====== Supplied text

PloS one 2017 05 0412(5) e0177032 doi 10.1371/journal.pone.0177032
Lung-function decline is one of the possible mechanisms leading to Chronic Obstructive Pulmonary Disease (COPD).
We analyzed data obtained from two population-based surveys of adults (n = 2026) conducted in the same individuals 5-9 years (y) after their baseline examination in three Latin-American cities. Post BronchoDilator (postBD) FEV1 decline in mL/y, as %predicted/y (%P/y) and % of baseline/y (%B/y) was calculated and the influence of age, gender, BMI, baseline lung function, BD response, exacerbations rate evaluated using multivariate models.

============

• Required task 1: Write out the supplied text from "PloS one 2017" to "using multivariate models.", both included.
• Required task 2: How does the supplied text go on? Write the next part.

====== Data section

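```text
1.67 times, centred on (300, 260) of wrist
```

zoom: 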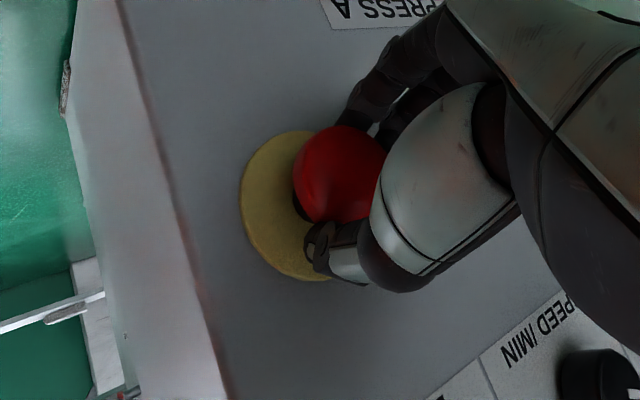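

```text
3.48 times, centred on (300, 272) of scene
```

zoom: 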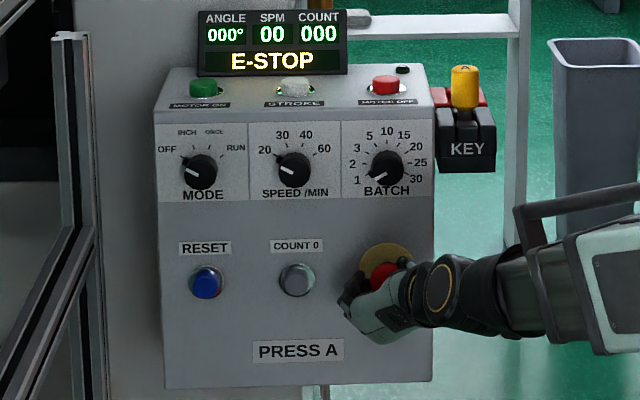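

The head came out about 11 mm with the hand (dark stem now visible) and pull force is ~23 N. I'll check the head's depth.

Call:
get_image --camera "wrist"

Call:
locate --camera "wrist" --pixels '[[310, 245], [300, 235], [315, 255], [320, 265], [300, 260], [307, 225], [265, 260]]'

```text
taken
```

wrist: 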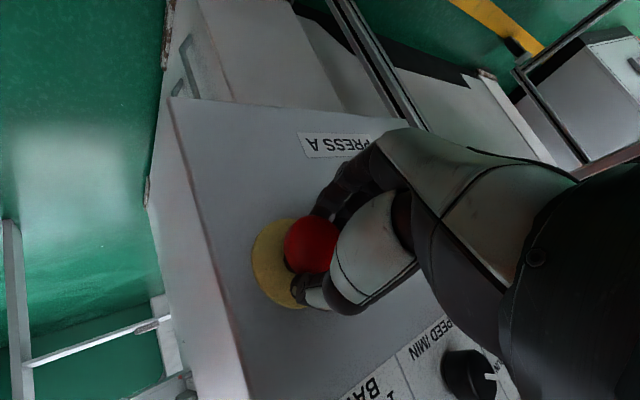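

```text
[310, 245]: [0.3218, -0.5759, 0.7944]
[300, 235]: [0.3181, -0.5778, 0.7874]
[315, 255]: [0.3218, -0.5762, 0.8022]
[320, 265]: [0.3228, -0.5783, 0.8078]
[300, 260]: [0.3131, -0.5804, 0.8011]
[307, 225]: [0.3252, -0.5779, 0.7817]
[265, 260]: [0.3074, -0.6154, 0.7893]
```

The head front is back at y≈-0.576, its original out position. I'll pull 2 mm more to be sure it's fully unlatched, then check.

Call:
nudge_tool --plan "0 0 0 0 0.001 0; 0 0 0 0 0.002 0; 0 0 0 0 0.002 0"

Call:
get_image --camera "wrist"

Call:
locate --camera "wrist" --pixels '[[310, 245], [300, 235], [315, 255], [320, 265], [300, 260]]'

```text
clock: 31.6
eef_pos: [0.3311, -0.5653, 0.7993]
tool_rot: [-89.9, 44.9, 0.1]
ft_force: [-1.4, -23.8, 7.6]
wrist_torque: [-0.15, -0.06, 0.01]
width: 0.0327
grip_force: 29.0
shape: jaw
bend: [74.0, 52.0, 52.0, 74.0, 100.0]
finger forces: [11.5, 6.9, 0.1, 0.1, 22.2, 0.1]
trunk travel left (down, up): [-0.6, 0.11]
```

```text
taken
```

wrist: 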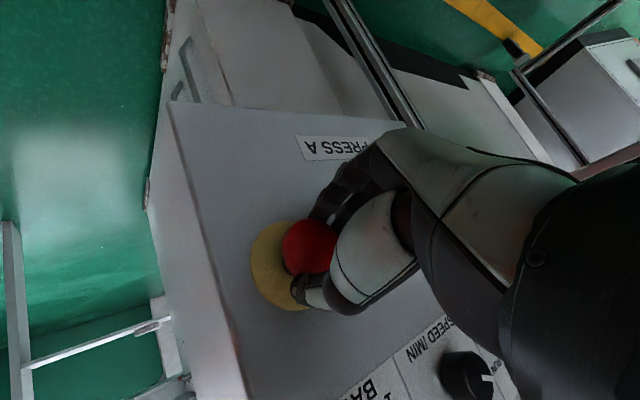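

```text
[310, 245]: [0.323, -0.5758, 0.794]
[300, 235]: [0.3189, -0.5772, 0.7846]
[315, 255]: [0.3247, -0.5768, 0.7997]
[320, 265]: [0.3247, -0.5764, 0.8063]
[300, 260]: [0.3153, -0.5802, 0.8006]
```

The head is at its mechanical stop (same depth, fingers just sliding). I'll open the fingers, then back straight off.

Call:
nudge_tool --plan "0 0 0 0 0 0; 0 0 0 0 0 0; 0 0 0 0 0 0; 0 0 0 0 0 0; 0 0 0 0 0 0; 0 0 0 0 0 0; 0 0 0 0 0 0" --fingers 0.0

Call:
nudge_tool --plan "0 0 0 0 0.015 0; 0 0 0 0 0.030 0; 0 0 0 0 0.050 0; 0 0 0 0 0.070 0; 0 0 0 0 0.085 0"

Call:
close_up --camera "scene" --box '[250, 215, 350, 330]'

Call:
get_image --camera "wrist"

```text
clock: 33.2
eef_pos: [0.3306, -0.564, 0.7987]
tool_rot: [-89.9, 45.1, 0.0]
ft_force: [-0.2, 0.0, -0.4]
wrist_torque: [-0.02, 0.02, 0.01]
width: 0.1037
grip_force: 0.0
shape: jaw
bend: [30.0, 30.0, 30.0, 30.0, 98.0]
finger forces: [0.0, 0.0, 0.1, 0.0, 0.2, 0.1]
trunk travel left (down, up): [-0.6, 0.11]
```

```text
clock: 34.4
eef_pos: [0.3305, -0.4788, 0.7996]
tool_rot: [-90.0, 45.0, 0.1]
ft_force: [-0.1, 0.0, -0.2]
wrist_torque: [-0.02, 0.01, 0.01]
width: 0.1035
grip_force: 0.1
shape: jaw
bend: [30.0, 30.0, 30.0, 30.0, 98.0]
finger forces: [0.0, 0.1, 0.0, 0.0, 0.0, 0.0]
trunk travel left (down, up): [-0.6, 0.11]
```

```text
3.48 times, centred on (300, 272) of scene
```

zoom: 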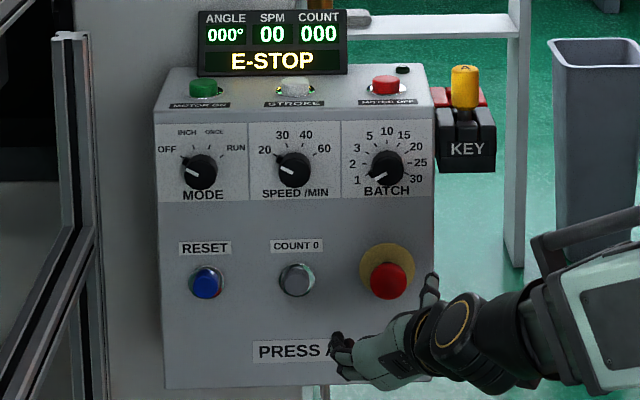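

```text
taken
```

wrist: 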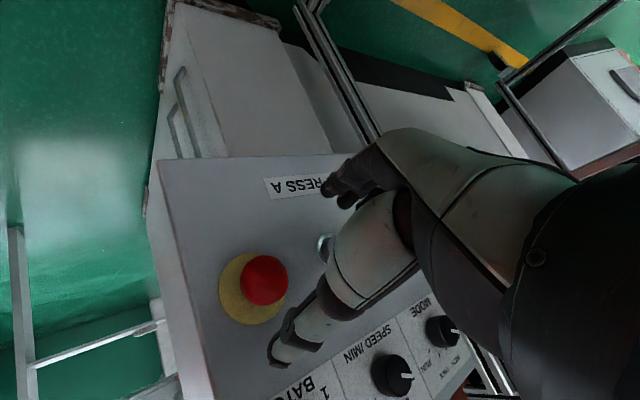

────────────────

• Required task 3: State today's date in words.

============

• Written response 1:
PloS one 2017 05 0412(5) e0177032 doi 10.1371/journal.pone.0177032
Lung-function decline is one of the possible mechanisms leading to Chronic Obstructive Pulmonary Disease (COPD).
We analyzed data obtained from two population-based surveys of adults (n = 2026) conducted in the same individuals 5-9 years (y) after their baseline examination in three Latin-American cities. Post BronchoDilator (postBD) FEV1 decline in mL/y, as %predicted/y (%P/y) and % of baseline/y (%B/y) was calculated and the influence of age, gender, BMI, baseline lung function, BD response, exacerbations rate evaluated using multivariate models.

• Written response 2:
Expressed in ml/y, the mean annual postBD FEV1 decline was 27 mL (0.22%P, 1.32%B) in patients with baseline COPD and 36 (0.14%P, 1.36%B) in those without. Faster decline (in mL/y) was associated with higher baseline lung function, with significant response to bronchodilators, older age and smoking at baseline, also in women with chronic cough and phlegm, or ≥2 respiratory exacerbations in the previous year, and in men with asthma.
Lung function decline in a population-based cohort did not differ in obstructed and non-obstructed individuals, it was proportional to baseline FEV1, and was higher in smokers, elderly, and women with respiratory symptoms.